> [SUPPLIED TEXT]:
Hoje, dia 14/12/2010, ainda não fazem vinte e quatro horas do ocorrido no dia anterior, quando fomos vítimas da brutalidade policial e da opressão do Estado. A vontade de escrever esse relato, surge – em meio a tristeza, indignação e esperança – da necessidade de se relatar para @s companheir@s que estão na luta, bem como para esclarece a chamada sociedade civil – que é claramente manipulada pelo mídia corporativista burguesa – o que de fato ocorreu durante esse turbulento dia de manifestação pacífica, que as câmeras de mídia televisiva e impressa não puderam ou não quiseram captar.
O dia mal havia começado – era por volta de 9 da manhã – e eu alguns companheir@s nos direcionávamos para a Ocupação Guerreiro Urbano, para demonstrar nosso apoio e solidariedade para com aquelas famílias que antes moravam de favor em casa de amigos e parentes, e alguns, infelizmente viviam na rua. Famílias essas, que não se deixaram abater pelo desespero e pela desesperança, ao contrário, viram no apoio mútuo e na solidariedade uma ferramenta para transformar a sua condição de vida, organizando-se e ocupando um prédio do INSS abandonado há mais de 20 anos.

> [STORED DATA]:
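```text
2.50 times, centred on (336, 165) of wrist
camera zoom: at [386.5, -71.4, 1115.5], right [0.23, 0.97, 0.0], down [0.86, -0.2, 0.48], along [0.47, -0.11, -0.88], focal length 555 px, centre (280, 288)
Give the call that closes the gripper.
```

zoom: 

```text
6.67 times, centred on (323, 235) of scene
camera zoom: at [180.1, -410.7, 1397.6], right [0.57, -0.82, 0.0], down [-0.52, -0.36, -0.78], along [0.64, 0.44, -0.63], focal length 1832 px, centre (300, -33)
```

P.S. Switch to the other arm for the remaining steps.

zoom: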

> [TASK INSTRUCTIONS]:
1. Could you quote the supplied text from "Hoje, dia 14/12/2010, ainda" up to and including "não quiseram captar."?
2. Go on with the supplied text that begins "Hoje, dia 14/12/2010, ainda" from its last line.

> [RESPONSES]:
1.
Hoje, dia 14/12/2010, ainda não fazem vinte e quatro horas do ocorrido no dia anterior, quando fomos vítimas da brutalidade policial e da opressão do Estado. A vontade de escrever esse relato, surge – em meio a tristeza, indignação e esperança – da necessidade de se relatar para @s companheir@s que estão na luta, bem como para esclarece a chamada sociedade civil – que é claramente manipulada pelo mídia corporativista burguesa – o que de fato ocorreu durante esse turbulento dia de manifestação pacífica, que as câmeras de mídia televisiva e impressa não puderam ou não quiseram captar.

2.
O clima na entrada era de paz e alegria. Na porta da Ocupação, marchinhas de carnaval e sambas clássicos eram transformados em palavras de ordem, em solidariedade aos ocupantes. O clássico de Bezerra da Silva, ao som de pandeiros e um batuque improvisado, na hora virou: “Vou ocupar e não vou sair agora. Vou ocupar e não vou sair agora. Se segura Guerreiro que vitória não demora. Se segura Guerreiro que vitória não demora.”
Por volta das 10:00, alguns veículos da mídia corporativista burguesa haviam chegado ao local. Tiraram algumas poucas fotos, conversaram com alguns populares e manifestantes ao redor e fizeram algumas filmagens. Durante um pouco mais de 20 minutos. Depois puseram-se do outro lado da calçadas e ficaram conversando. Parecia que a felicidade, a paz e a alegria d@s manifestantes e moradores não era “interessante” o suficiente para uma matéria jornalística. A sensação que tínhamos é que eles aguardavam um banho de sangue para criar um verdadeiro Espetáculo com o sangue do povo. Eles nos espreitavam, quase como urubus, sobrevoando um animal ferido em um campo aberto, esperando o momento certo de atacar.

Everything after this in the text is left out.